# DOCUMENT start

Minggu, 27 November 2011

Sosok Ibu yang tak Pernah Kusadari

Mumpung paket internet bulanan gue masih ada, saatnya ngisi blog gue dengan tulisan bagus dan berguna. Tapi map bin sorry ya, mungkin di tulisan ini gue gak pake kata-kata gue dan gue ganti pake saya karena tulisan kali ini akan sangat mengena perasaan jadi intronya aja pake gue
Saatnya kita mulai, 5.. 4.. 3.. 2.. 1.. 2.. 3.. (lho?), langsung aja dah, bikin ribet
Dari kecil saya selalu beranggapan yang sayang dan perhatian pada saya adalah ayah saya. Anggapan itu terus berlanjut sampai saya berusia 18 tahun. Dari kecil yang selalu memperhatikan saya adalah ayah saya, dan ibu saya sering cuma memarahi saya.

# DOCUMENT end

→ WRITTEN PROBLEM A
Please repeat, exactly and with nothing added, the lines running from the line that contains "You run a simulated" to the line that contains "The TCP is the", both lines included. Write them as strings in a JSON array, leaving out blank lines.

# COLLECTED MATERIAL start

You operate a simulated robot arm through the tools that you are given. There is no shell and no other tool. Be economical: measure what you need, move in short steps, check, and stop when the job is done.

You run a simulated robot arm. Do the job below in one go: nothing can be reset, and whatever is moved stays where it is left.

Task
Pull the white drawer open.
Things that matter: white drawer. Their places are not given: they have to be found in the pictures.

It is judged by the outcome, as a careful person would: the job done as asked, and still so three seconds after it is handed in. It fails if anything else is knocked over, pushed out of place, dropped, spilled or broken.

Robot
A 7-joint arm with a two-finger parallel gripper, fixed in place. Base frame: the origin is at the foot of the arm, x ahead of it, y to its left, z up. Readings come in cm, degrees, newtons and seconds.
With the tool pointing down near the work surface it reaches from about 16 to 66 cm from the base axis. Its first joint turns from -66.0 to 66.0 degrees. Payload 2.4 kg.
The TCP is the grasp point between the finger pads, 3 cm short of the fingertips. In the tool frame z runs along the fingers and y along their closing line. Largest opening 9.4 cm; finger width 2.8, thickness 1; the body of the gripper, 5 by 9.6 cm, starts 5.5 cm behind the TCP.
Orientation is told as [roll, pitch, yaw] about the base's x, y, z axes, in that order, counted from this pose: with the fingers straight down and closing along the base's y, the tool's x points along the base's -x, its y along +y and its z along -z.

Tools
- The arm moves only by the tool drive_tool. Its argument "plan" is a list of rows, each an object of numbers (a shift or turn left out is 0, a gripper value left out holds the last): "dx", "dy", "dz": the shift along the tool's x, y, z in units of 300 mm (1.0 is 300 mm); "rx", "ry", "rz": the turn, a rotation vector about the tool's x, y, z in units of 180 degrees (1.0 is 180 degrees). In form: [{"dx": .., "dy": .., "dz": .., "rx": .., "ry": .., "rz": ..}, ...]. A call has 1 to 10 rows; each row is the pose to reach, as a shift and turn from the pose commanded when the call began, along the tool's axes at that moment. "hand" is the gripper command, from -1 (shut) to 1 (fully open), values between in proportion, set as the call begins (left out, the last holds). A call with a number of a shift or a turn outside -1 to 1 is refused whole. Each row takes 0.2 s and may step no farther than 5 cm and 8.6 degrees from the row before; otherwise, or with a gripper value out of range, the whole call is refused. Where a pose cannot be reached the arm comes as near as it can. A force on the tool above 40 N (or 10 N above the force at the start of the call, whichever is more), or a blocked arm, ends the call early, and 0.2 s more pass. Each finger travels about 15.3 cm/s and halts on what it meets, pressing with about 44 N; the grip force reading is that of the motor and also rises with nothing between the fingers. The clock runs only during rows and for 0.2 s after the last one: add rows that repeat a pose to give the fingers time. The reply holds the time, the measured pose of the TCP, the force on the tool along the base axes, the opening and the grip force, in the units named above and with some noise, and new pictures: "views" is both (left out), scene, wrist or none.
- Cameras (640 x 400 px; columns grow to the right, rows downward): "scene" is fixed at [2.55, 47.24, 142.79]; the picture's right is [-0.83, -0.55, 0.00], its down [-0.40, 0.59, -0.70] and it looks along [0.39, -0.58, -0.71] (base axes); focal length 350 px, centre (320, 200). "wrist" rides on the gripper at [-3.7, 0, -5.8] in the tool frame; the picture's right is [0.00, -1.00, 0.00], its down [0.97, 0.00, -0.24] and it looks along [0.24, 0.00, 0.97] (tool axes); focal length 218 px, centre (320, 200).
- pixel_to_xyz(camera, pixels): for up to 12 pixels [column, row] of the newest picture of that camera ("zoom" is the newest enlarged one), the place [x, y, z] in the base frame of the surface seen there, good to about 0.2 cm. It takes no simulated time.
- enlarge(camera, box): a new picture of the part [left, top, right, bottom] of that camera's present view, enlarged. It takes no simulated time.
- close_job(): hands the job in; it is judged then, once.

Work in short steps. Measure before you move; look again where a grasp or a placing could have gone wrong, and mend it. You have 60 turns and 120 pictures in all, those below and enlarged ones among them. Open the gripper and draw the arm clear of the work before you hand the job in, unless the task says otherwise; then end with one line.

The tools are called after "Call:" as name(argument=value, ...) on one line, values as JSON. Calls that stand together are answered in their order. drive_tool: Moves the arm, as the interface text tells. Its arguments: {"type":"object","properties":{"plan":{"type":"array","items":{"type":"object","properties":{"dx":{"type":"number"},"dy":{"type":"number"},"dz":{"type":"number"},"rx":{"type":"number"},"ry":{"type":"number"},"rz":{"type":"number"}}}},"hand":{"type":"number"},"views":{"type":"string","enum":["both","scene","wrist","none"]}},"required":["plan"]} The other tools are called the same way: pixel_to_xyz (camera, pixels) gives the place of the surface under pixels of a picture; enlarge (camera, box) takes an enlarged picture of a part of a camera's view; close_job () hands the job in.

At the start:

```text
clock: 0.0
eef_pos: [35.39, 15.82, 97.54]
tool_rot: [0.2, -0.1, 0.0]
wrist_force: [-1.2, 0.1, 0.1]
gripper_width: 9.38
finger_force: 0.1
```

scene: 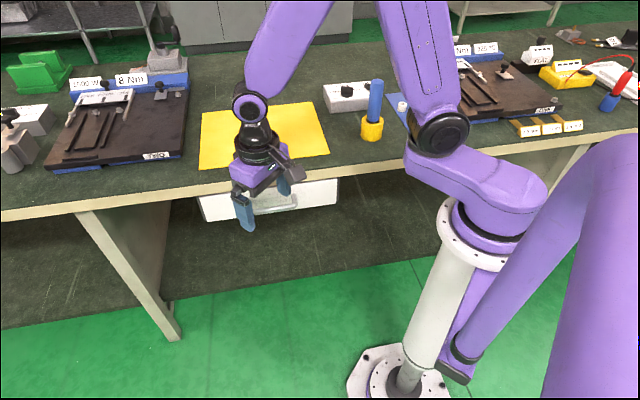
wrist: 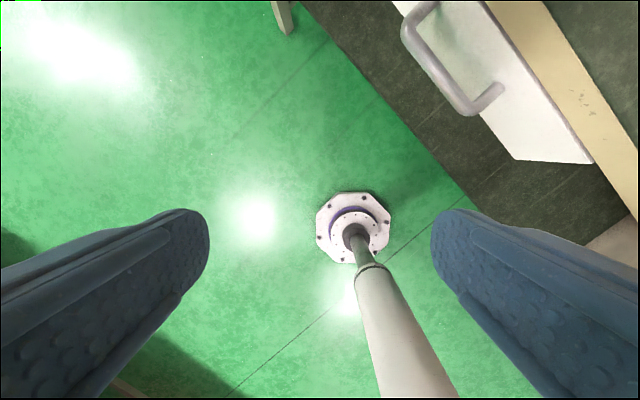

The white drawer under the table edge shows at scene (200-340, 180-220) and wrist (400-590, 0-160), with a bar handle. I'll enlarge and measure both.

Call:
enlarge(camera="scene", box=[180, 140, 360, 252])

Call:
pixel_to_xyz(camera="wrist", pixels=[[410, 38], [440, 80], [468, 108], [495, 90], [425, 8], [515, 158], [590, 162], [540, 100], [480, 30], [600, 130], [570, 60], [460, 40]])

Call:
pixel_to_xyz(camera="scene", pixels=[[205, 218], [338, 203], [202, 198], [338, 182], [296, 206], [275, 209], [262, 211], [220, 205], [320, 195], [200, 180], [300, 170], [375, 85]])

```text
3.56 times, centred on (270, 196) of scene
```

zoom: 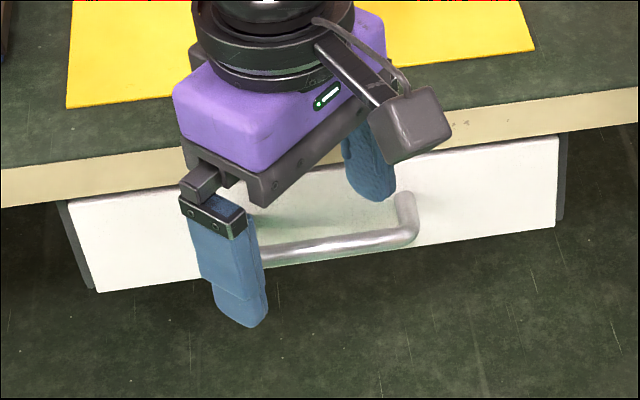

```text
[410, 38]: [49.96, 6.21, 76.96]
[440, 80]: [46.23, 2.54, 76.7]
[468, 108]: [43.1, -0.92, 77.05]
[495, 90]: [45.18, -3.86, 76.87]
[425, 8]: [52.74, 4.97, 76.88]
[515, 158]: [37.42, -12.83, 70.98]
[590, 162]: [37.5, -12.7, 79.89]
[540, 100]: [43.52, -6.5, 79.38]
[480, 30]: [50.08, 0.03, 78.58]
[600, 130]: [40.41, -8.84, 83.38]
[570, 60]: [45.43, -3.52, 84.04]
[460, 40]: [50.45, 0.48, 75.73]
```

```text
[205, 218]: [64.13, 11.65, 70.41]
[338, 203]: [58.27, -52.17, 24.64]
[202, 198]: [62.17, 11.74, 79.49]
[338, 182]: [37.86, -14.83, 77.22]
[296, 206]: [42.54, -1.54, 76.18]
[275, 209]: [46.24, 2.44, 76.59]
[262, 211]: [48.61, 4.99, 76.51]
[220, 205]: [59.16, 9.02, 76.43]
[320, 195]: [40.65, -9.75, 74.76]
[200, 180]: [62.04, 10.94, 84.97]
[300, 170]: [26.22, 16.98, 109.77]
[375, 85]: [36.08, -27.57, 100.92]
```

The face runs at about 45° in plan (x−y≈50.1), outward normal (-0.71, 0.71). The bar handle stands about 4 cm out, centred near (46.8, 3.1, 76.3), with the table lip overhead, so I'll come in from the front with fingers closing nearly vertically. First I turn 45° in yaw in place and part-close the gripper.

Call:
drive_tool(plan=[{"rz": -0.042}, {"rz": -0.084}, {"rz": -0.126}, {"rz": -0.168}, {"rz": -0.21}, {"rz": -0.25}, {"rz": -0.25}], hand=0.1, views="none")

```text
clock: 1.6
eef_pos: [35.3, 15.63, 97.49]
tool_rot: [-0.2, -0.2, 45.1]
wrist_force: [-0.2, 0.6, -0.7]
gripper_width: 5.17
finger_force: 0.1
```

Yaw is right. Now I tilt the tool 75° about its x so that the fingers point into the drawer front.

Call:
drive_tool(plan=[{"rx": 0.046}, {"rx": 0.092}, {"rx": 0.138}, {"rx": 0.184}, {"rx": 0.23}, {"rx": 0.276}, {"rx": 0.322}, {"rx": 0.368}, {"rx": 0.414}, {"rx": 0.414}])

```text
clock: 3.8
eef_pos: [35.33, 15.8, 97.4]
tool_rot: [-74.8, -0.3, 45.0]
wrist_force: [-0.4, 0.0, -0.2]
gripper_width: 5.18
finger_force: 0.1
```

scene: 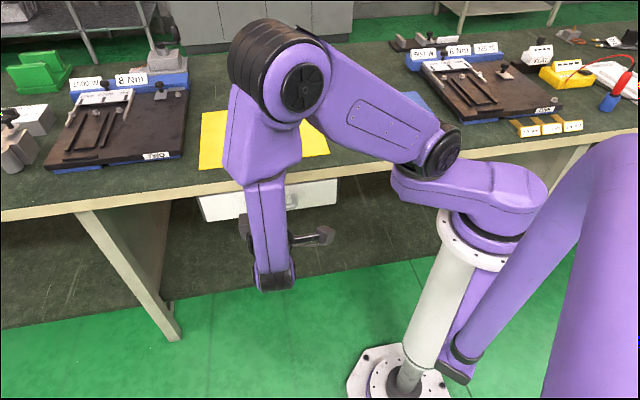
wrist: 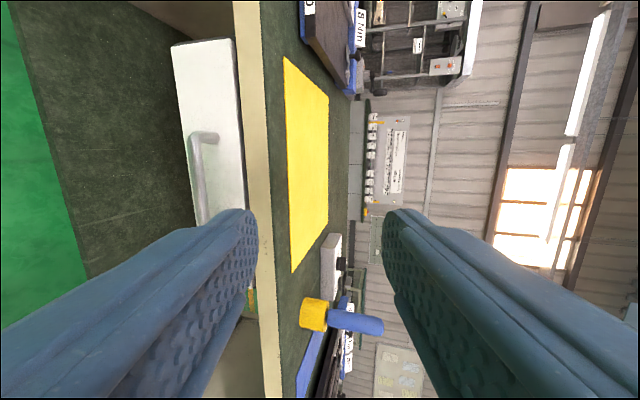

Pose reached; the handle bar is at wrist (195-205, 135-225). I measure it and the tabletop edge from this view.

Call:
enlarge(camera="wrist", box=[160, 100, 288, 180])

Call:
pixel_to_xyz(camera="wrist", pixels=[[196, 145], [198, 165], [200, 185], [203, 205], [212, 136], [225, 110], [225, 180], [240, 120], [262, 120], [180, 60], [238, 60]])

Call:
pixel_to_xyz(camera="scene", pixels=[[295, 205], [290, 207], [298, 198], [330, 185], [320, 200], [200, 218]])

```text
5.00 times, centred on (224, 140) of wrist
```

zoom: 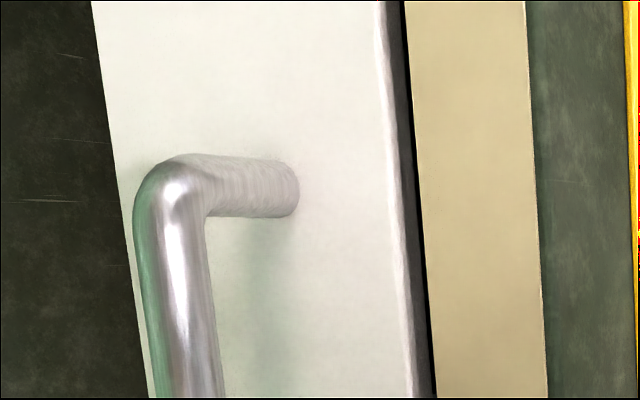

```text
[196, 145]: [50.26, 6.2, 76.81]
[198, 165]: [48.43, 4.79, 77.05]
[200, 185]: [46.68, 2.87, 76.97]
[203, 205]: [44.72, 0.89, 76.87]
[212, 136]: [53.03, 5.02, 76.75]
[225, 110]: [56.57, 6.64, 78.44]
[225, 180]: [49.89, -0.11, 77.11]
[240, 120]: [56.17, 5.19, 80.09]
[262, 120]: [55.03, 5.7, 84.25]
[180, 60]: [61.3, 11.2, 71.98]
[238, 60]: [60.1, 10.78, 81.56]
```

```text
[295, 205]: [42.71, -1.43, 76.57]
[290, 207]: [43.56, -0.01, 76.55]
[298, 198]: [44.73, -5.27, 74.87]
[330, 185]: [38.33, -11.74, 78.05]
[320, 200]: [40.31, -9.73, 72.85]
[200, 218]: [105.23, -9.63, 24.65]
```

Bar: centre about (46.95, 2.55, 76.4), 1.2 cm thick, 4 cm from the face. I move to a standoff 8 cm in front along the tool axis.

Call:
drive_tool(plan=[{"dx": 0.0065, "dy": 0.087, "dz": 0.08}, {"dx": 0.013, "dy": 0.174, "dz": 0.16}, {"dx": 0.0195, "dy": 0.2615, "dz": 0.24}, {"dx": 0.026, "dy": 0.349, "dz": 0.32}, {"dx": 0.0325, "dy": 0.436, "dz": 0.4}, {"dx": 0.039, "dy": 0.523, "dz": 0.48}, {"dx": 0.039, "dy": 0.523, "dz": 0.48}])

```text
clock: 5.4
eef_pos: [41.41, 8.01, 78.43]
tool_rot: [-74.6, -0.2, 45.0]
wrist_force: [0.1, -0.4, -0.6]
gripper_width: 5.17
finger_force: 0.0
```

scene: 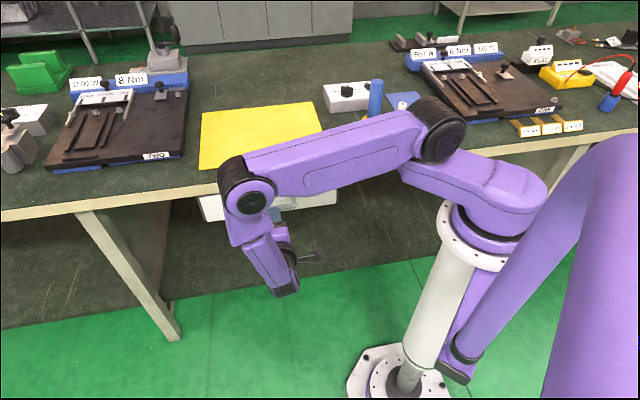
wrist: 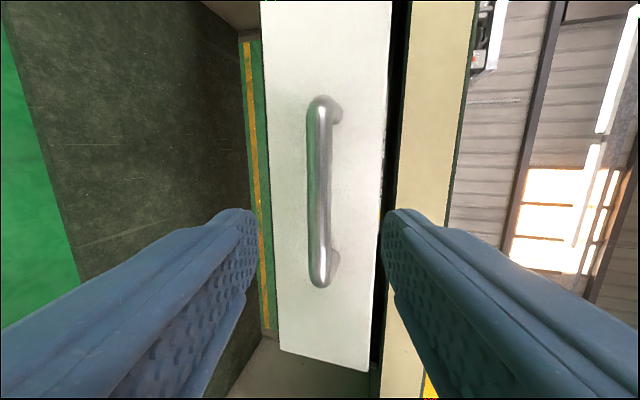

# COLLECTED MATERIAL end

→ WRITTEN PROBLEM B
Continue the document that opens with "Minggu, 27 November".

→ RESPONSE A
[
  "You run a simulated robot arm. Do the job below in one go: nothing can be reset, and whatever is moved stays where it is left.",
  "Task",
  "Pull the white drawer open.",
  "Things that matter: white drawer. Their places are not given: they have to be found in the pictures.",
  "It is judged by the outcome, as a careful person would: the job done as asked, and still so three seconds after it is handed in. It fails if anything else is knocked over, pushed out of place, dropped, spilled or broken.",
  "Robot",
  "A 7-joint arm with a two-finger parallel gripper, fixed in place. Base frame: the origin is at the foot of the arm, x ahead of it, y to its left, z up. Readings come in cm, degrees, newtons and seconds.",
  "With the tool pointing down near the work surface it reaches from about 16 to 66 cm from the base axis. Its first joint turns from -66.0 to 66.0 degrees. Payload 2.4 kg.",
  "The TCP is the grasp point between the finger pads, 3 cm short of the fingertips. In the tool frame z runs along the fingers and y along their closing line. Largest opening 9.4 cm; finger width 2.8, thickness 1; the body of the gripper, 5 by 9.6 cm, starts 5.5 cm behind the TCP."
]

→ RESPONSE B
Dari kecil saya memang nakal, ayah saya selalu memarahi saya dengan cara yang mendidik sedangkan ibu saya sering memarahi saya, terkadang saya menerima pukulan dan pernah sewaktu saya masih SD, saya pernah ditelanjangi dan disuruh keluar dari rumah. Semua itu membuat saya makin jengkel. Tapi, ayah saya juga pernah memarahi saya dengan cara merendam saya di dalam drum berisi air, tapi airnya tidak lebih tinggi dari pinggang saya. Ayah saya heran karena saya tidak teriak atau gelisah di dalam drum. Akhirnya ayah saya melihat keadaan saya dan ternyata saya cuma berdiam diri sambil memandangi bagian atas drum, berharap ada yang datang menolong.
Kembali soal ibu saya tadi, yang masih saya ingat ibu saya memang pernah baik dan perhatian kepada saya, waktu itu saya masih kecil. Saya merasa perut saya sangat sakit, biasanya saya bisa menahan segala macam sakit tapi kali ini tidak. Saya sangat gelisah, saat itu ibu saya menggendong saya dan memberi saya kue yang lembut, saya memakannya dan kemudian ibu saya bilang, tunggu kentut dulu, nanti pasti sehat, dan terbukti perkataan ibu saya benar, ternyata saya masuk angin.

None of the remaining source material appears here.